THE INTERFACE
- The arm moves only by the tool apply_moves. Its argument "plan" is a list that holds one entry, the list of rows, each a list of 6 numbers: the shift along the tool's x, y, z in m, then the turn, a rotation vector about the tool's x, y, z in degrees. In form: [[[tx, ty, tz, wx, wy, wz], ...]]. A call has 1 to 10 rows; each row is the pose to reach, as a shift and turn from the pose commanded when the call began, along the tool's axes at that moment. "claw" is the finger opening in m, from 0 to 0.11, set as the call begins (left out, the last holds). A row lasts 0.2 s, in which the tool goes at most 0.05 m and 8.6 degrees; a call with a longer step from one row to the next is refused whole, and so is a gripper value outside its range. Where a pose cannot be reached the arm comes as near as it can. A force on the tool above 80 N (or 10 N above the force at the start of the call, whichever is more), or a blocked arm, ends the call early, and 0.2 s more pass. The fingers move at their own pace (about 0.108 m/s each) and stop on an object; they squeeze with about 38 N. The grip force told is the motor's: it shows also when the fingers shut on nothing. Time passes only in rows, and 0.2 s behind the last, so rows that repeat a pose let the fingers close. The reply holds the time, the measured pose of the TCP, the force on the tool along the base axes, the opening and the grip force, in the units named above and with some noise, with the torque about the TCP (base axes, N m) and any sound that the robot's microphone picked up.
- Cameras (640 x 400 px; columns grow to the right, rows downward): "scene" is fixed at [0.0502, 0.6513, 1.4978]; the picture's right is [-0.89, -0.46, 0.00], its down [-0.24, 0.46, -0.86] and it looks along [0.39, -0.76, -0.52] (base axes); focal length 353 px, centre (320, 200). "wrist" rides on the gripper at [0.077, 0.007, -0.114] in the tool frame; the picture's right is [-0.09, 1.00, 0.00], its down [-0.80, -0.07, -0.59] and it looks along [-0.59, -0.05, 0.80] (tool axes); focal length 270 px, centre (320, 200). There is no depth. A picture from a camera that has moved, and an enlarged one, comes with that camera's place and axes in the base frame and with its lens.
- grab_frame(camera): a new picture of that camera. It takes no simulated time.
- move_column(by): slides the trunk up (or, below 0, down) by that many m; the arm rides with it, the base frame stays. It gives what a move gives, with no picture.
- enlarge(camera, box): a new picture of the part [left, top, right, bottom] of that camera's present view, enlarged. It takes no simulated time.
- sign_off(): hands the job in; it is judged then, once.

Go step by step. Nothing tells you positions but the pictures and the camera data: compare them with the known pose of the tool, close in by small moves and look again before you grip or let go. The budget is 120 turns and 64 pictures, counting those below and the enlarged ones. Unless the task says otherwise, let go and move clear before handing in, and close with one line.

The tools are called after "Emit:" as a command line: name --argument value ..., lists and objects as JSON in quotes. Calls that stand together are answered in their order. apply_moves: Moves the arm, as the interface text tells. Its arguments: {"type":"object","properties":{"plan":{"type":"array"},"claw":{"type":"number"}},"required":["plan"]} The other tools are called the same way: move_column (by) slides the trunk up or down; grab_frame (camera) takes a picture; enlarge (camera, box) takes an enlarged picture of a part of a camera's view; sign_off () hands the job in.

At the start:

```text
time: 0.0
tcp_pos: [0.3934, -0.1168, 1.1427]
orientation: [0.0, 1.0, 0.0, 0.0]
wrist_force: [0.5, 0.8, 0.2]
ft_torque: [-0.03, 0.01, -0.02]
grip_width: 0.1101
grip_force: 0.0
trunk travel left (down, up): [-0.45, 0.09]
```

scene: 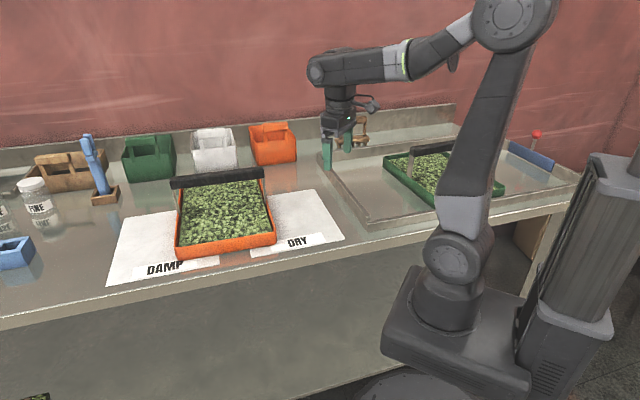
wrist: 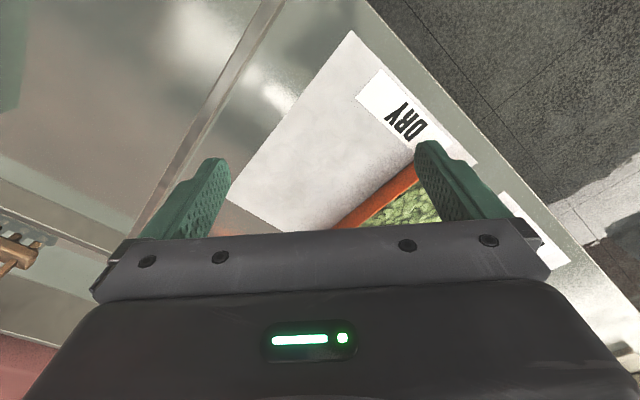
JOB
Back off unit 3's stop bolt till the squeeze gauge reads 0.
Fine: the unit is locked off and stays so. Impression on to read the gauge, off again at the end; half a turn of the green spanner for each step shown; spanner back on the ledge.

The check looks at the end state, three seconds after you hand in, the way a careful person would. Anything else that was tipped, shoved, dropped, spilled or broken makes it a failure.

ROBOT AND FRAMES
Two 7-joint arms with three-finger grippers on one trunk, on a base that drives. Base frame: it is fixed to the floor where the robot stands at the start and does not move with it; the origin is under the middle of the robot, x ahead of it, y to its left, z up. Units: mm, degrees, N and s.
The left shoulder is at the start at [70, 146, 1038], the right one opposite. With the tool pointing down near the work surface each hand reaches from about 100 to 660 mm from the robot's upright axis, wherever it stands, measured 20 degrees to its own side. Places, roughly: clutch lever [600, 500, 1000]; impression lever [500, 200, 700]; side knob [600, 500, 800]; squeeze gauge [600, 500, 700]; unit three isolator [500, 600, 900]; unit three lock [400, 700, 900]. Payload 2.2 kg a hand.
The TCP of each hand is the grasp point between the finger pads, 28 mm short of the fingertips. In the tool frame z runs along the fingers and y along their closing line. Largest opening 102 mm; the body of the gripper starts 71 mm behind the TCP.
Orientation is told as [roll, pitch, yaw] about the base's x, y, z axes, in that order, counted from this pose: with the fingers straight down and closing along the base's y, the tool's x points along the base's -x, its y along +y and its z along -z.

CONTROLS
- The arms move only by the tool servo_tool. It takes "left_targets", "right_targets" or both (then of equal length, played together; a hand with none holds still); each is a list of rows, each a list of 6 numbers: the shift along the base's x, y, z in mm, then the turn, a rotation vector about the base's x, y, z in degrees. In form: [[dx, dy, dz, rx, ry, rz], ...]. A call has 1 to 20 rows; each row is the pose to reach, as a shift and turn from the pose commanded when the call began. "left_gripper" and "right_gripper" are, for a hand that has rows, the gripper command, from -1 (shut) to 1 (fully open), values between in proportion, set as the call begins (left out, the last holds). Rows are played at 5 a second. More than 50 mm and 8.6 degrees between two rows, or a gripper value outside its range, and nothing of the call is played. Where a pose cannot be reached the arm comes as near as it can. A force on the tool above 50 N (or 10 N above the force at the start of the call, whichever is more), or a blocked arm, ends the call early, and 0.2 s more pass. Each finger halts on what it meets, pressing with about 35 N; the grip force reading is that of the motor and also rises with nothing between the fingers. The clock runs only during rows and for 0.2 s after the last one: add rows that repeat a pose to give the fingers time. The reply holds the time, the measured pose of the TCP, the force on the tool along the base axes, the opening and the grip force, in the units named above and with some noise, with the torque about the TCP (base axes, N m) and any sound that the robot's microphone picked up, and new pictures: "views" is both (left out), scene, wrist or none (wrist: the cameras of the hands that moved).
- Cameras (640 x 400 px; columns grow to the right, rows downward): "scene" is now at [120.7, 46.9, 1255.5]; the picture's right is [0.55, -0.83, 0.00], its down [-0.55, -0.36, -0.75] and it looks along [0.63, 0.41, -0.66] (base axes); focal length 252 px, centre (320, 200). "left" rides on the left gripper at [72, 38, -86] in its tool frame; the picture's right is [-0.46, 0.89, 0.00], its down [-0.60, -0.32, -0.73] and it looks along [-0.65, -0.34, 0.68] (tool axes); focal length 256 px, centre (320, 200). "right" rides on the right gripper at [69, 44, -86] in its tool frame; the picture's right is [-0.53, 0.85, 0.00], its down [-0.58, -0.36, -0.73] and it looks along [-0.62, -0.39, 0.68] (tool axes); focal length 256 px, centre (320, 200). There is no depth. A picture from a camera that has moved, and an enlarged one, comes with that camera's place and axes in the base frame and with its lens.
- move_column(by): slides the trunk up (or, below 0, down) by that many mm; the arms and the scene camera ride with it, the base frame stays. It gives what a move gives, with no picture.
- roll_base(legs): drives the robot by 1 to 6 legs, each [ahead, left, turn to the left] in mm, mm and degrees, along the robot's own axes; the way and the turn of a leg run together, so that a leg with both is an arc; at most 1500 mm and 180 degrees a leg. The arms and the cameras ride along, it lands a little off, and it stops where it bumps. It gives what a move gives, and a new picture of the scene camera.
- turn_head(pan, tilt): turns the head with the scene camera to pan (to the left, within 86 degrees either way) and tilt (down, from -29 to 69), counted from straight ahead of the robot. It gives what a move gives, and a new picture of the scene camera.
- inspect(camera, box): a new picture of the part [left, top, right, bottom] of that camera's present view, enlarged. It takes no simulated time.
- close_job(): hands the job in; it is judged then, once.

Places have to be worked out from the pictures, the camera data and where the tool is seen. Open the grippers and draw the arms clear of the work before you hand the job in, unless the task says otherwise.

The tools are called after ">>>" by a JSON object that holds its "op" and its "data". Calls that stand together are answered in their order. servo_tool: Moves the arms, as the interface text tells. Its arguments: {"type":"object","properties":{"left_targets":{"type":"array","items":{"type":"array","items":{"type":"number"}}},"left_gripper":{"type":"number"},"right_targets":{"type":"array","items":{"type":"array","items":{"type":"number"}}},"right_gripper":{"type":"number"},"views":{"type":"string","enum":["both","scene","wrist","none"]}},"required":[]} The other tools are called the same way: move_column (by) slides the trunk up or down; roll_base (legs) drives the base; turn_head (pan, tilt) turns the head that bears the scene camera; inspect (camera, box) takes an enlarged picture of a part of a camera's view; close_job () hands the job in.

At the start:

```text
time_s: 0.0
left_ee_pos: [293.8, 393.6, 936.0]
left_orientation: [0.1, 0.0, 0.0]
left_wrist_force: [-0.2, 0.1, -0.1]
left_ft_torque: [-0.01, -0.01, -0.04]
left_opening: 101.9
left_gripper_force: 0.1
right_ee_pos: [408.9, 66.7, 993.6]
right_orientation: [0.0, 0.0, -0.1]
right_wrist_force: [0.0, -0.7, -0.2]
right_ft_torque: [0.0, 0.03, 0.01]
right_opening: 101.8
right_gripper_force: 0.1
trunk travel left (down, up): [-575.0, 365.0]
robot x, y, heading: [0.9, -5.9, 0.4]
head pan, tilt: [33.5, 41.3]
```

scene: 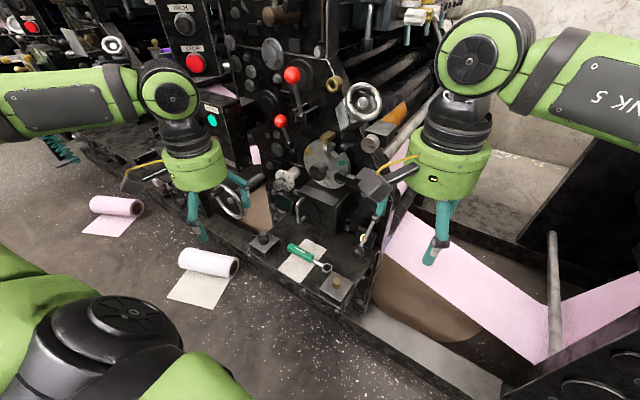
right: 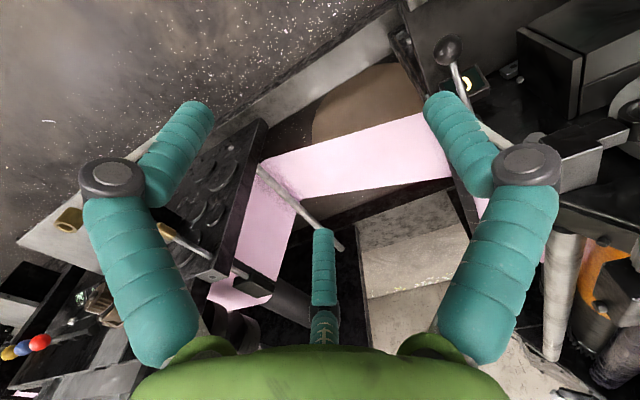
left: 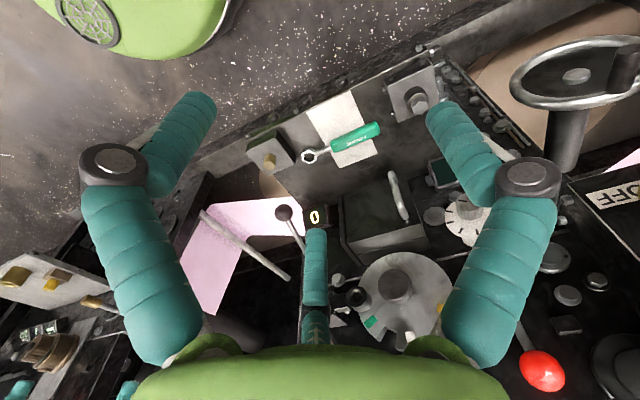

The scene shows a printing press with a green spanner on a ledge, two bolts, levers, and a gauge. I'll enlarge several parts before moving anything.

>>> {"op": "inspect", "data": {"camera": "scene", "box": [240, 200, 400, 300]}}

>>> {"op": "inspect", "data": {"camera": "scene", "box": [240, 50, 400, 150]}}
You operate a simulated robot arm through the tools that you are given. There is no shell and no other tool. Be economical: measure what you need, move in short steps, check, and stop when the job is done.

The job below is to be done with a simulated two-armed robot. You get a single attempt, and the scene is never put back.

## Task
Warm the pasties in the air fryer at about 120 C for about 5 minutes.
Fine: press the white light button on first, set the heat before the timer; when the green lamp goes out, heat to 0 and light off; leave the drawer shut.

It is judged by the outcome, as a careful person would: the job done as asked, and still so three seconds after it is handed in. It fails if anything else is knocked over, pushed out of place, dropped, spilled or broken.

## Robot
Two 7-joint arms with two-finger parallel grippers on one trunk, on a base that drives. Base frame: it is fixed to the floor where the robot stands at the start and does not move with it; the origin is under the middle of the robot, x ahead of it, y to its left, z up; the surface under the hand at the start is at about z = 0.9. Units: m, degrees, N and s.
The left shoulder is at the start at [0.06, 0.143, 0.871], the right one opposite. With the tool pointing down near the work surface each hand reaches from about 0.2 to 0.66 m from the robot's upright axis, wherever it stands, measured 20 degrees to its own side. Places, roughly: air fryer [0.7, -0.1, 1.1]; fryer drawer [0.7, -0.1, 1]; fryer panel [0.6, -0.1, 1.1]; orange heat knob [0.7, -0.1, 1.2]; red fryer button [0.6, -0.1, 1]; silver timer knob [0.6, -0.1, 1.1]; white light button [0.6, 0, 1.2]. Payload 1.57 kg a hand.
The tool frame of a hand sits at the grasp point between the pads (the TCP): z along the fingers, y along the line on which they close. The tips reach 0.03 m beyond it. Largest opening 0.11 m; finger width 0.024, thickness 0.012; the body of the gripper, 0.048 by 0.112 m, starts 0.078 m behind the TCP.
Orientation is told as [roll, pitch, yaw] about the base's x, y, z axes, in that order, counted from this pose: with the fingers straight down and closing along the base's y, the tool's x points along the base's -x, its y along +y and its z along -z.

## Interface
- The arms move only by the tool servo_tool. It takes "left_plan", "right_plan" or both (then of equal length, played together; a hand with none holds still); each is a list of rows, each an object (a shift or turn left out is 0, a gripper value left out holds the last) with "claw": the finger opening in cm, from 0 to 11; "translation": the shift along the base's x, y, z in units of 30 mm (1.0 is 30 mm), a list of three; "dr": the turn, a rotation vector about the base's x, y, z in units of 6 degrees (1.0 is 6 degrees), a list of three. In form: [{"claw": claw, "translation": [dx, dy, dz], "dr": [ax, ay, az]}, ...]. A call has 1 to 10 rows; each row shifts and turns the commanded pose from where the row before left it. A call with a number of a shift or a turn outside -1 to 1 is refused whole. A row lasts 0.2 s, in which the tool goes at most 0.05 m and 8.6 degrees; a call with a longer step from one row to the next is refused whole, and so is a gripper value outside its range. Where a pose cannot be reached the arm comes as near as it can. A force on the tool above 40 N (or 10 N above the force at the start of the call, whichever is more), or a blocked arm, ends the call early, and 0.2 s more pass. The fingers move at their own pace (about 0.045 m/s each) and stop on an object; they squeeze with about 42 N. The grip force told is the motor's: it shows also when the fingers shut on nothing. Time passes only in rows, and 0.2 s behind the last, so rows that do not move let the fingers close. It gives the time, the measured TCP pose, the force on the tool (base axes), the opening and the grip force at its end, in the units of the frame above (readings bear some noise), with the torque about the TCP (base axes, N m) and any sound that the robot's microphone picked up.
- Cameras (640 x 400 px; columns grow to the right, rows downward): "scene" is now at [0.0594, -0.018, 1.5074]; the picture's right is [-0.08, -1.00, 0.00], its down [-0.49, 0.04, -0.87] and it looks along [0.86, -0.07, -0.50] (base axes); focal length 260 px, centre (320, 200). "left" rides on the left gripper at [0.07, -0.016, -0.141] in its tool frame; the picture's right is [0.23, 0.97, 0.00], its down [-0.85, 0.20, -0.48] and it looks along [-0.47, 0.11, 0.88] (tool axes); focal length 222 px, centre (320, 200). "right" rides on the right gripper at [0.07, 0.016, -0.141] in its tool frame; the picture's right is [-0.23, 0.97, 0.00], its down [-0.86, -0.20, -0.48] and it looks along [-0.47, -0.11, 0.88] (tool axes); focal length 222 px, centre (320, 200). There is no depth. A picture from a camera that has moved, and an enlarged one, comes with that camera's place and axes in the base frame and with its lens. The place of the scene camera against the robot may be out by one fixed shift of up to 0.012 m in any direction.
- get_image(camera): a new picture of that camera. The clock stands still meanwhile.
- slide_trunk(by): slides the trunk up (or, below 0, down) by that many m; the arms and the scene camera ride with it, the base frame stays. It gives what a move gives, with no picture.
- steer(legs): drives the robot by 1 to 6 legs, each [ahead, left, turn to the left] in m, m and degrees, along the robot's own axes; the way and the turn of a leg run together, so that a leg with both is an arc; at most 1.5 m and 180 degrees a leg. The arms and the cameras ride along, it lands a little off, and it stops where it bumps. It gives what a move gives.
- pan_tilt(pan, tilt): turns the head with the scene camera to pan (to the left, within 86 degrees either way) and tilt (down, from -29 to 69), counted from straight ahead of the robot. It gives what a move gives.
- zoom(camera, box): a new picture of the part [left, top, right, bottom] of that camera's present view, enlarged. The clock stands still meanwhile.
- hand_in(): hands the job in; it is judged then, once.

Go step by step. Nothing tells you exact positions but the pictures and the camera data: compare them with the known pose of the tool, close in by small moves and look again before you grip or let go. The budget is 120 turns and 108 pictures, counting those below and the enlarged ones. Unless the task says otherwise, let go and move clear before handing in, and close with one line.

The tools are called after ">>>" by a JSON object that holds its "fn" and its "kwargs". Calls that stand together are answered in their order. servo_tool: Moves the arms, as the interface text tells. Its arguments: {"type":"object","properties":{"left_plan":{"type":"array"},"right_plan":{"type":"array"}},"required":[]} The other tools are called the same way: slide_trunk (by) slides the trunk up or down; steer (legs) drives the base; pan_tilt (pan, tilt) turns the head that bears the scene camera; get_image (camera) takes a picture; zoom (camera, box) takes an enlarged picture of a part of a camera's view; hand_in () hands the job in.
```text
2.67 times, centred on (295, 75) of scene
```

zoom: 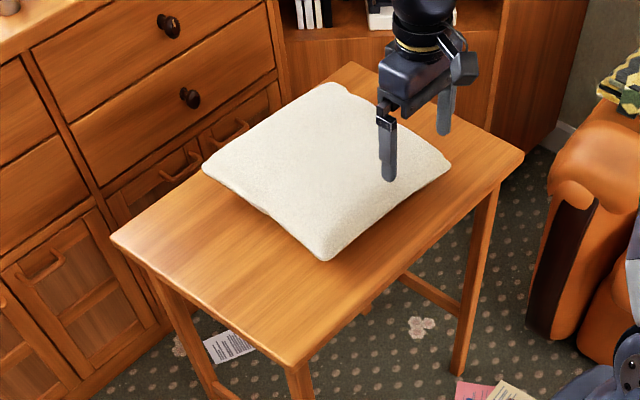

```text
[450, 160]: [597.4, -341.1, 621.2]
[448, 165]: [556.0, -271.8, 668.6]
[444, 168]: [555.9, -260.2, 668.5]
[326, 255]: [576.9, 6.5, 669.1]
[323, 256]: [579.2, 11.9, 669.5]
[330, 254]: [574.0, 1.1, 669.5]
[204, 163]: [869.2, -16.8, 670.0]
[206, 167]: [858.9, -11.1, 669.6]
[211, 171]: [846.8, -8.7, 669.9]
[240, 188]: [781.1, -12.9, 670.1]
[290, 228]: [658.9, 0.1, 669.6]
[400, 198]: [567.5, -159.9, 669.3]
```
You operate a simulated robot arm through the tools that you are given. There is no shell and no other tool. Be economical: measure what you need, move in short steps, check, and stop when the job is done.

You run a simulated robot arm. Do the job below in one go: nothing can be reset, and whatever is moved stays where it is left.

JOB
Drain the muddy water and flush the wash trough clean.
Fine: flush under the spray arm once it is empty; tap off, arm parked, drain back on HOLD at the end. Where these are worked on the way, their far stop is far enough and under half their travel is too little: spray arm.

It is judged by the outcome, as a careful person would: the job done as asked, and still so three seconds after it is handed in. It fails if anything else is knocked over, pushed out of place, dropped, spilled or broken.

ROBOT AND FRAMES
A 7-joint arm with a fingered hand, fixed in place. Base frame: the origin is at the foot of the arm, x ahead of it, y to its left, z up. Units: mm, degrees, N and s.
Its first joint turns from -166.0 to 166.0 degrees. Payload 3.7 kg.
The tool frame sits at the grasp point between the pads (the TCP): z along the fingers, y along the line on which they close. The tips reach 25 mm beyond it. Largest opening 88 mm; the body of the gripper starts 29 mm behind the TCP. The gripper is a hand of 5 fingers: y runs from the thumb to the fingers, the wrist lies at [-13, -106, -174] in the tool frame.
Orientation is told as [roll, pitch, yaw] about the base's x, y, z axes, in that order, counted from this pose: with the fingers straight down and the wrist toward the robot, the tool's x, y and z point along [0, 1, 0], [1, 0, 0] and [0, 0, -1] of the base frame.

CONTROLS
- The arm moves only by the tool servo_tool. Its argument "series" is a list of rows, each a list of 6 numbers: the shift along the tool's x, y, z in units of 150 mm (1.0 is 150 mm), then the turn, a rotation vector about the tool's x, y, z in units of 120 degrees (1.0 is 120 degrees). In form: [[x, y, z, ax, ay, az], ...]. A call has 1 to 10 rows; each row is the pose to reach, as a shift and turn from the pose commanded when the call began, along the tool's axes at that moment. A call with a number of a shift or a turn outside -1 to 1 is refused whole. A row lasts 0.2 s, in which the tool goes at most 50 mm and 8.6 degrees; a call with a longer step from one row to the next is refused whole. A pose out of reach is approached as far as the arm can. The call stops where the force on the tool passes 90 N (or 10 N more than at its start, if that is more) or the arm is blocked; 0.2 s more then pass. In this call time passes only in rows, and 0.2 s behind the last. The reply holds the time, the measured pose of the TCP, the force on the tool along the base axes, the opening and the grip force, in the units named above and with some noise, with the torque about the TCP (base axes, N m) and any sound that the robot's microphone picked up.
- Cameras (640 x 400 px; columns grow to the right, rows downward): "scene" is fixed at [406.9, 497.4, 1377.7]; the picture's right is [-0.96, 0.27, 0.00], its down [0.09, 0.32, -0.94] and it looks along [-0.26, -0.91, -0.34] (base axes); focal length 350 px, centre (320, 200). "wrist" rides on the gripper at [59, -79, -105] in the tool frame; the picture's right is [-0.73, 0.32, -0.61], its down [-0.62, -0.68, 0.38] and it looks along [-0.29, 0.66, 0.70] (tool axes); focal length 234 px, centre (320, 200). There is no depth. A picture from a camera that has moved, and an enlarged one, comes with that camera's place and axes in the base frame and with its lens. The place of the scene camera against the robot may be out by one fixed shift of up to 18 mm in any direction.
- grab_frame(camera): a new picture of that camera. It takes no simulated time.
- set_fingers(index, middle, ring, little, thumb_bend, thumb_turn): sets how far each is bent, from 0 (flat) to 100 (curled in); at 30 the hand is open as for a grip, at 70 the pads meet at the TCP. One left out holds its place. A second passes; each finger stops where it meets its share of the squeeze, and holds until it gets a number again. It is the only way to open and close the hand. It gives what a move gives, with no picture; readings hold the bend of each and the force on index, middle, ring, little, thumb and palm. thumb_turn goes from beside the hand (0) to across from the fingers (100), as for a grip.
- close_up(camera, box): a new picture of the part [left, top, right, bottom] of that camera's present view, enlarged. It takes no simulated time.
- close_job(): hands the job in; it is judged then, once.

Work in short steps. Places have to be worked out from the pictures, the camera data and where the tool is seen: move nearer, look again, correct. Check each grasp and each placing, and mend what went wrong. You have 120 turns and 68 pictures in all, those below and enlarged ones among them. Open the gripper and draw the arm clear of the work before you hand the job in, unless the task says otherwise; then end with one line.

▶ **Exercise prompt**
Pull out every line containing "Fine".

▶ **Task result**
Fine: the unit is locked off and stays so. Impression on to read the gauge, off again at the end; half a turn of the green spanner for each step shown; spanner back on the ledge.
Fine: press the white light button on first, set the heat before the timer; when the green lamp goes out, heat to 0 and light off; leave the drawer shut.
Fine: flush under the spray arm once it is empty; tap off, arm parked, drain back on HOLD at the end. Where these are worked on the way, their far stop is far enough and under half their travel is too little: spray arm.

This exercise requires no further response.